CFPB Invokes ‘Dormant Authority’ to Examine Nonbank Companies Posing Risks to Consumers

In a highly unusual move, the Consumer Financial Protection Bureau on Monday announced it would invoke a largely unused legal provision to examine nonbank financial companies that pose risks to consumers.

Under the Dodd-Frank Act, the CFPB has authority to use traditional law enforcement to stop companies from engaging in conduct that pose risk to consumers; this can involve adversarial litigation. However, CFPB Director Rohit Copra said the law also gives the Bureau authority to “conduct supervisory examinations to review the books and records of regulated entities.”

Chopra said the CFPB believes using this dormant authority will “help protect consumers and level the playing field between banks and nonbanks.”

“Given the rapid growth of consumer offerings by nonbanks…this authority gives us critical agility to move as quickly as the market, allowing us to conduct examinations of financial companies posing risks to consumers and stop harm before it spreads,” Chopra said.

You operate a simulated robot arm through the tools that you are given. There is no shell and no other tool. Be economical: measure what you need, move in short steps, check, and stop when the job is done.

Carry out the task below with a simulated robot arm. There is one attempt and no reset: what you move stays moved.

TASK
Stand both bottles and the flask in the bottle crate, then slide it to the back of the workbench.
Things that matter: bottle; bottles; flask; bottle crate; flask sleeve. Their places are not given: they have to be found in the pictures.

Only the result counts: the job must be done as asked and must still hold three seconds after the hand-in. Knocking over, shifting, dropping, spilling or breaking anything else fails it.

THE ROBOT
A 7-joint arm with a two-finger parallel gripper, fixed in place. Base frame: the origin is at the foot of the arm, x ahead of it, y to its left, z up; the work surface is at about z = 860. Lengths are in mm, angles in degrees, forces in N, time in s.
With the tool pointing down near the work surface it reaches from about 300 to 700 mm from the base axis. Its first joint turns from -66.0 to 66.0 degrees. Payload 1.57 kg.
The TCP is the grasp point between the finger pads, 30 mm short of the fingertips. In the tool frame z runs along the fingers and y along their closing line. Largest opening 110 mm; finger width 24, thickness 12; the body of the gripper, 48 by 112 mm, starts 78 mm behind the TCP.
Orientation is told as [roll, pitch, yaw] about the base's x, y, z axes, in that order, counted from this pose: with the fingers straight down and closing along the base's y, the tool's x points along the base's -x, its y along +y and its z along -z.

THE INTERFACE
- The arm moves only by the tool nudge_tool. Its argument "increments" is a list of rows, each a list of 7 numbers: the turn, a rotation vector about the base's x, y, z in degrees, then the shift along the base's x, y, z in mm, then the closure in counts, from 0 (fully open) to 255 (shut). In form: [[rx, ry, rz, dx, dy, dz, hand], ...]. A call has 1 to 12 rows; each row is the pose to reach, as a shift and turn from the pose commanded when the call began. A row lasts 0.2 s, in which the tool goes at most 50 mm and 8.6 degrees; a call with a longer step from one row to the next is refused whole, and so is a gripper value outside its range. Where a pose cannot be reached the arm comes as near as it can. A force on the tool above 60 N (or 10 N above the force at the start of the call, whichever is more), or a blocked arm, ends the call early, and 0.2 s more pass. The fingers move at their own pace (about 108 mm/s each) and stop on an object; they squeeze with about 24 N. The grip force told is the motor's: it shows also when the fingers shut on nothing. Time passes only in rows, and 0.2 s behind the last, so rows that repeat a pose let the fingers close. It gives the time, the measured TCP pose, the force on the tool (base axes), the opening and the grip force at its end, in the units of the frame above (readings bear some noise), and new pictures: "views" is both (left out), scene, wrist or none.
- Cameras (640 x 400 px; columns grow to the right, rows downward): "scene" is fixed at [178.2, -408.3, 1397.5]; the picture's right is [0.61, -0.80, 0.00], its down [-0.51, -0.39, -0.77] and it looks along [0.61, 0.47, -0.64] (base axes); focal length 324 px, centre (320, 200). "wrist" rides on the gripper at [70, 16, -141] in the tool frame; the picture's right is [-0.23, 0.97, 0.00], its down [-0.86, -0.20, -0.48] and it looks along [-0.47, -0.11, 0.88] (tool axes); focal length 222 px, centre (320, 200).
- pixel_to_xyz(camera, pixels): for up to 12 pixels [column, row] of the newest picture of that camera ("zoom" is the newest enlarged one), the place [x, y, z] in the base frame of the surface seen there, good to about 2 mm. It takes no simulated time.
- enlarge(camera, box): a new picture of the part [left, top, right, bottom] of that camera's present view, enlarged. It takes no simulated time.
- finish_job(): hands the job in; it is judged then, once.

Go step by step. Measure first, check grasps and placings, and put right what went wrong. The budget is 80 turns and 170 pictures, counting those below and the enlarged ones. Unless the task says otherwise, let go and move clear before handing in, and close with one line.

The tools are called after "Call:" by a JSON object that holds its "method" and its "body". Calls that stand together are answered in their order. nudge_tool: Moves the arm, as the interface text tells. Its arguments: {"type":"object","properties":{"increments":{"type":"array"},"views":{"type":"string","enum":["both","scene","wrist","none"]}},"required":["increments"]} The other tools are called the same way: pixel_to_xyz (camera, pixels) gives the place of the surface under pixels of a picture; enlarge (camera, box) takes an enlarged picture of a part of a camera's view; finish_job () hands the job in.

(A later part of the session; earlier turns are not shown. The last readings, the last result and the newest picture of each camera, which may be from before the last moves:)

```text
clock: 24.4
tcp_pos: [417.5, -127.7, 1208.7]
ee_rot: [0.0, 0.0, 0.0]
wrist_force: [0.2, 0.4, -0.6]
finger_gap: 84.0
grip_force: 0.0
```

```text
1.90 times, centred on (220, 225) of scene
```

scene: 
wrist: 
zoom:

Chopra cited the Bureau’s authority through Dodd-Frank, which Congress passed in 2010 in the wake of the Great Recession. Congress tasked the CFPB with supervising certain nonbanks, in addition to large depository institutions with more than $10 billion in assets, and their service providers. (Nonbanks do not have a bank thrift, or credit union charter; many today operate nationally and brand themselves as fintechs.)

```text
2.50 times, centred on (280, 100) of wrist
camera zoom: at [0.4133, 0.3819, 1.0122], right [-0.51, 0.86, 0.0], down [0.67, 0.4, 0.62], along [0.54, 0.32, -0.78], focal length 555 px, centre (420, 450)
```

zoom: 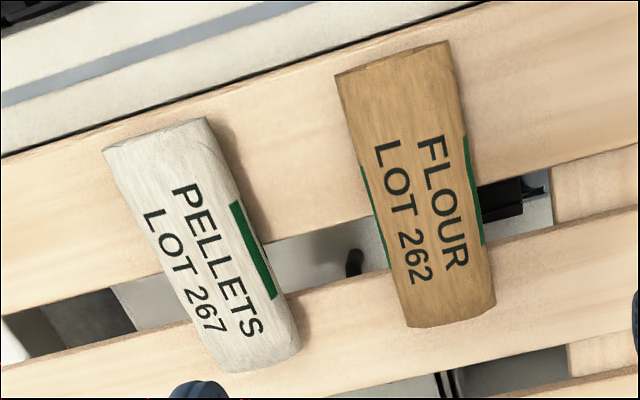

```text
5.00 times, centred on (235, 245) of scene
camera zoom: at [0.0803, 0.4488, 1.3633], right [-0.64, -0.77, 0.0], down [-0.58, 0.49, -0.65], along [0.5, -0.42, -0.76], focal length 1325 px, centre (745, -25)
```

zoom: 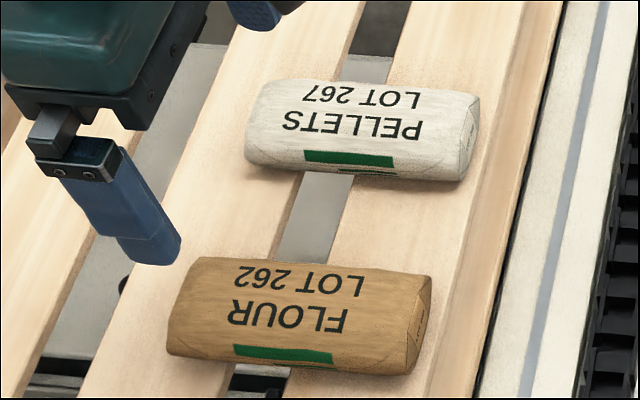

Congress authorized several categories of entities subject to CFPB’s nonbank supervision program: all nonbank entities in the mortgage, private student loan and payday loan industries, regardless of size; “larger participants” in other nonbank markets for consumer financial products and service; and nonbanks whose activities the CFPB “has reasonable cause to determine pose risks to consumers.”

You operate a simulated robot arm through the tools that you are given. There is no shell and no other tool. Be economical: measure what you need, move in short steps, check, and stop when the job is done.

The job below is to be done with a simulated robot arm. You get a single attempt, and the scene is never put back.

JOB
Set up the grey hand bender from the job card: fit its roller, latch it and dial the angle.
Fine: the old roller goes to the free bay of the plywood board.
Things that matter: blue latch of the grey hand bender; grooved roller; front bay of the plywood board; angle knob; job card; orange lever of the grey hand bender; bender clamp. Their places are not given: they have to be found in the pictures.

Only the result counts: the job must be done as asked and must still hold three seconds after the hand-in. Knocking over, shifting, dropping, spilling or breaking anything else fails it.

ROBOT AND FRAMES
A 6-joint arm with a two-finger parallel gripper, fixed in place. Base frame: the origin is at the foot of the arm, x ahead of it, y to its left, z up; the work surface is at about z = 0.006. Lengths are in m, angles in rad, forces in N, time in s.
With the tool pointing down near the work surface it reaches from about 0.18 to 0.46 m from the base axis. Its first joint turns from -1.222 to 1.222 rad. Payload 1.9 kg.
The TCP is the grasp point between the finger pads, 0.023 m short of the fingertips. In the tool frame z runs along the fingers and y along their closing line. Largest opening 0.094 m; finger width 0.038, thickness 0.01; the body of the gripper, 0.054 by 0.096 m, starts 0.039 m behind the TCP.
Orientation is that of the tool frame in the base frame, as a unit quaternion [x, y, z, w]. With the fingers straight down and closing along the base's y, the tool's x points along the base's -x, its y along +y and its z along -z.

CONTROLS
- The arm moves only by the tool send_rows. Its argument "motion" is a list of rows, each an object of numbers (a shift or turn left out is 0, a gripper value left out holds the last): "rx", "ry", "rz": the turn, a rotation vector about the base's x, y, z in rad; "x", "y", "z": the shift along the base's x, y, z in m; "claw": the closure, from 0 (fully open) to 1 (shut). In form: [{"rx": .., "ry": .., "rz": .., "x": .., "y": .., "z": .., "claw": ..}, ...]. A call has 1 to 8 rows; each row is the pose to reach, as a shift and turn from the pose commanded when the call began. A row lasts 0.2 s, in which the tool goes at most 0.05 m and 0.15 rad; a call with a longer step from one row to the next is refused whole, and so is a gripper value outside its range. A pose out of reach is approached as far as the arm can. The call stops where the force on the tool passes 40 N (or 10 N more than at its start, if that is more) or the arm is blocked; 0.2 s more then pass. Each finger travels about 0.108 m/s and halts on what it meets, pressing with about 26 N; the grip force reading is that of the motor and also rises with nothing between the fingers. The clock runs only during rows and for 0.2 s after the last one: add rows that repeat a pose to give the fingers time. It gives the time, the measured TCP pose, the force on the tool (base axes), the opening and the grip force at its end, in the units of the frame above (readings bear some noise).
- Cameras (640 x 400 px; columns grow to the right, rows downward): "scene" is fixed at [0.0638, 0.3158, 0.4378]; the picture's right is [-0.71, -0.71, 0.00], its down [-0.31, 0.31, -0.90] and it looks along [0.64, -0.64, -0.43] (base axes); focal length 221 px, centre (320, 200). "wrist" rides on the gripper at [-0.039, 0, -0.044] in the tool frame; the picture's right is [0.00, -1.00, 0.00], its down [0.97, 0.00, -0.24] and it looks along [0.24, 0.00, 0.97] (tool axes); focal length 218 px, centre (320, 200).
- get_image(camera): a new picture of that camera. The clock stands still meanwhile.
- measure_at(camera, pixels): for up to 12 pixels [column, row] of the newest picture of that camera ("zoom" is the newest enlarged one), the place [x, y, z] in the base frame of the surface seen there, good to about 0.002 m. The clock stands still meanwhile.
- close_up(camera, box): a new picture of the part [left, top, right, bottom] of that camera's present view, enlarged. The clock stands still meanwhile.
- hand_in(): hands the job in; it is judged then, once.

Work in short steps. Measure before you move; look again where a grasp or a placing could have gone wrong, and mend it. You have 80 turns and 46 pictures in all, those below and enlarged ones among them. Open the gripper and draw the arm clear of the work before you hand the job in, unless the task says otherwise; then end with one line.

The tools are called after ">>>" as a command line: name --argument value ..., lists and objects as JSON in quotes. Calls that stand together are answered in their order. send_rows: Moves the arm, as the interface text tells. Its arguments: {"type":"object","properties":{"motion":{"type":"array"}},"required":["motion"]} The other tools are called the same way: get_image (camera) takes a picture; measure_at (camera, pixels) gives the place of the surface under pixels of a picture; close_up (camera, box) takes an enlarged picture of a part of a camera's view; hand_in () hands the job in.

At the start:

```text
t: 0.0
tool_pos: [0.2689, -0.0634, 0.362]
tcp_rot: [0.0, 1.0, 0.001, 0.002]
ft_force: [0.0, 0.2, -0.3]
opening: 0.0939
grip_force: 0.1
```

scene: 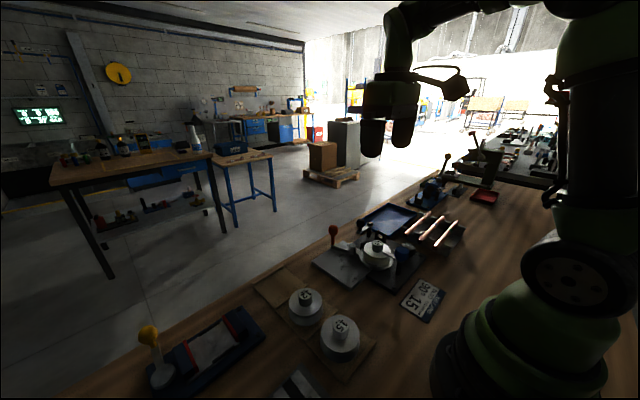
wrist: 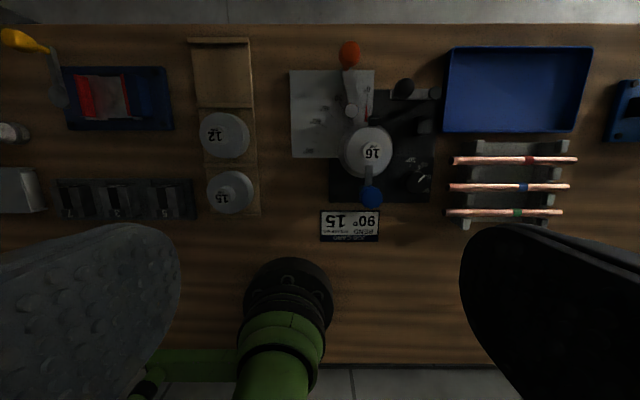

This authority is not specific to any particular consumer financial product or service. “Such risky conduct may involve, for example, potentially unfair, deceptive, or abusive acts or practices or other acts or practices that potentially violate federal consumer financial law,” the Bureau said. “The CFPB may base such reasonable cause determinations on complaints collected by the CFPB, or on information from other sources, such as judicial opinions and administrative decisions. The CFPB may also learn of such risks through whistleblower complaints, state partners, federal partners or news reports.

While the CFPB did implement the provision through a procedural rule in 2013,  the agency only now said it would invoke this authority. “This will allow the CFPB to be agile and supervise entities that may be fast-growing or are in markets outside the existing nonbank supervision program,” the Bureau said.

The CFPB also issued a procedural rule Monday intended to increase transparency of the risk-determination process. The Bureau said unlike other provisions of law regarding nonbank supervision, entities subject to supervision based on risk are given notice and an opportunity to respond. In order to provide greater guidance to the marketplace on how the CFPB will make determinations, the CFPB is updating an aspect of its procedures for risk determinations to authorize the release of certain information about any final determinations made.  The company involved will have an opportunity to provide input to the CFPB on what information is released to the public.